Janvier. Une fois éteinte l’étoile Spica, partis les Rois Mages et l’enfant de Marie venant d’être circoncis, quoi de 9 ? Le 9, il nous restaient des débris de la galette et qui dit galette dit fève. Et bien, au Café des Phares la légumineuse potagère était assez indigeste ; elle remonterait au XIXème siècle sous forme d’une impérieuse invective : « Celui qui aime l’Humanité n’aime pas les Hommes », indûment attribuée à Dostoïevski, mais l’animateur, Gérard Tissier, l’a prise sous son bonnet pour en faire le sujet de notre débat.

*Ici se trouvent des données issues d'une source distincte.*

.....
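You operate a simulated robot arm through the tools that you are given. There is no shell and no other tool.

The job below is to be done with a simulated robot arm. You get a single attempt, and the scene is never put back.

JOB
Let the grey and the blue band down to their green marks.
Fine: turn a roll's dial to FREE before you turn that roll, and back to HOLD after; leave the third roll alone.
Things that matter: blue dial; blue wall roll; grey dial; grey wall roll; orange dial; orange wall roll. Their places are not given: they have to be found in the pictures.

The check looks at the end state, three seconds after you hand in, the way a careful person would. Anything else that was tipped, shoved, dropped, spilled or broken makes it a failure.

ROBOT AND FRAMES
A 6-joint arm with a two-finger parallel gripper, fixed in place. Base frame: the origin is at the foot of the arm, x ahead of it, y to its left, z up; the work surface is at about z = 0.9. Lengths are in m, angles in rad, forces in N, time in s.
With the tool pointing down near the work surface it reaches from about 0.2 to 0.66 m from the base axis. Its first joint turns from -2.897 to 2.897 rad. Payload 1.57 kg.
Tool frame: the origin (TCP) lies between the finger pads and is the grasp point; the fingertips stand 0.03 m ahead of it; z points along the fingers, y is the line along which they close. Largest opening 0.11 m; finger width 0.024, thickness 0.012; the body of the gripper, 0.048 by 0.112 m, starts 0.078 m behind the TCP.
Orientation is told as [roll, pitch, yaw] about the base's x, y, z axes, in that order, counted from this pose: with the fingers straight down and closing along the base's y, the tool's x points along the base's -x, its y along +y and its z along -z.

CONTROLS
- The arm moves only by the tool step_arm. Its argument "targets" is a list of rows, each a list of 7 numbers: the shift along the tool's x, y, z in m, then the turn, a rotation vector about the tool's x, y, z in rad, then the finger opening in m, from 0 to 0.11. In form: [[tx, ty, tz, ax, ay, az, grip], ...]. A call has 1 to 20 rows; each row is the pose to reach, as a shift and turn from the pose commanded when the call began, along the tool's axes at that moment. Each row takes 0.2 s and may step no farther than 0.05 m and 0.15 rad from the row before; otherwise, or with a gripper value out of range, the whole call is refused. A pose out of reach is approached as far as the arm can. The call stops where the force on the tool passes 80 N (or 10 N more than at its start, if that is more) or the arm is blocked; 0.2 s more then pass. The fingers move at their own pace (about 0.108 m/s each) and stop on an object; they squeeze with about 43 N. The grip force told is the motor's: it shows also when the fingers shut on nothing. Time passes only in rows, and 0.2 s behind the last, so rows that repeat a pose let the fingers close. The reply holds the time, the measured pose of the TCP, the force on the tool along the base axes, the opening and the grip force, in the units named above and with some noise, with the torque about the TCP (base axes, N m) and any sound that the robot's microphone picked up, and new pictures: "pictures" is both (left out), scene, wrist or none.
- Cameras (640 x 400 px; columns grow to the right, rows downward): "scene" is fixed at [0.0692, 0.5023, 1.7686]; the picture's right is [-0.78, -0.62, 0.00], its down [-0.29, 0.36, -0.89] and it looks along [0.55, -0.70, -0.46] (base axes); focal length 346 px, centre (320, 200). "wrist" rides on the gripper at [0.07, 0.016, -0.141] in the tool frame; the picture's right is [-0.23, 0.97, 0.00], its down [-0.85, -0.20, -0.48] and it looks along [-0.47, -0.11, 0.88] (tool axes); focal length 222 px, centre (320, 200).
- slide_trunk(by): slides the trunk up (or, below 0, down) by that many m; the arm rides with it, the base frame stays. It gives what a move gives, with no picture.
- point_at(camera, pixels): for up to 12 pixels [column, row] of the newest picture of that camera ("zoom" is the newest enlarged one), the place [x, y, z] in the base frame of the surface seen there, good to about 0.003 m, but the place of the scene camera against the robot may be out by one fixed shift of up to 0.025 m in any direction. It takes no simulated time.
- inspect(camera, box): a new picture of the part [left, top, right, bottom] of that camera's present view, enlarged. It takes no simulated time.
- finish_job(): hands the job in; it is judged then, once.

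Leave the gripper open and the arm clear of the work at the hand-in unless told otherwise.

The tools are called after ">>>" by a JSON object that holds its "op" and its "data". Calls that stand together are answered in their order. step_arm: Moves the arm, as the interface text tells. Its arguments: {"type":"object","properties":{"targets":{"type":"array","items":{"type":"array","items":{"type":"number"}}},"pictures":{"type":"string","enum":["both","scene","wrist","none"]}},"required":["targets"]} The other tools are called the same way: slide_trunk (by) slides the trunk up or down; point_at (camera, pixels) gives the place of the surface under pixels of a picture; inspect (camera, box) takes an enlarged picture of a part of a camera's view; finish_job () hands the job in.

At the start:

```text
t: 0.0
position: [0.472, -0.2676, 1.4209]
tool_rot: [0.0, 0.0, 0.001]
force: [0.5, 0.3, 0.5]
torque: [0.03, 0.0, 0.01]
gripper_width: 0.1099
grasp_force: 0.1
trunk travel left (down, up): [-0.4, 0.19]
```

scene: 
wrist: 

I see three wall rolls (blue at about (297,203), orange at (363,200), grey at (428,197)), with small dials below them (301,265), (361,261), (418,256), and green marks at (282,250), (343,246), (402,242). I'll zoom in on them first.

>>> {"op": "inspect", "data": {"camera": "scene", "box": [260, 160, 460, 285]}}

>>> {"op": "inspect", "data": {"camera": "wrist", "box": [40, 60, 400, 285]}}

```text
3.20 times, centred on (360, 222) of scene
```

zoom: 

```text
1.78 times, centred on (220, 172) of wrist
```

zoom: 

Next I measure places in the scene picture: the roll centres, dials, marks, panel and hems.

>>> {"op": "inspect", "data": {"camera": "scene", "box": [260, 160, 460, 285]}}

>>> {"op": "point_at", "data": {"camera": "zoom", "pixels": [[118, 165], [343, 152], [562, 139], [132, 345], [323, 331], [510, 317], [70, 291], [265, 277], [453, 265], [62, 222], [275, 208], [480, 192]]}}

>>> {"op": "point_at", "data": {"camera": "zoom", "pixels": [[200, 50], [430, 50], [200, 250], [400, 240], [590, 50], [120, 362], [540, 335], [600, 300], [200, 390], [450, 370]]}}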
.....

Ce n’était pas crédible, en raison de l’incohérence, l’humanité n’étant rien d’autre que l’ensemble des Hommes, des êtres humains qu’entre autres, il est vrai, le rire caractérise. Ainsi, les rois, qui n’étaient pas encore bien loin, se sont retournés sur la bosse de leur chameaux, puis, frappant avec l’index sur la tempe, ont poursuivi leur voyage rigolant et se disant qu’il devait s’agir d’une dispute oiseuse, basée sur la parricide lubie des « Frères Karamazov » portant à croire que le Divin se serait trompé sur la nature humaine, rendant du coup abominables les Hommes qui auraient la velléité d’aimer l’humanité, ainsi que la liberté, et jouiraient même d’un plus grand bonheur sans elle, alors que le russe insistait sur un espoir de rédemption pour eux.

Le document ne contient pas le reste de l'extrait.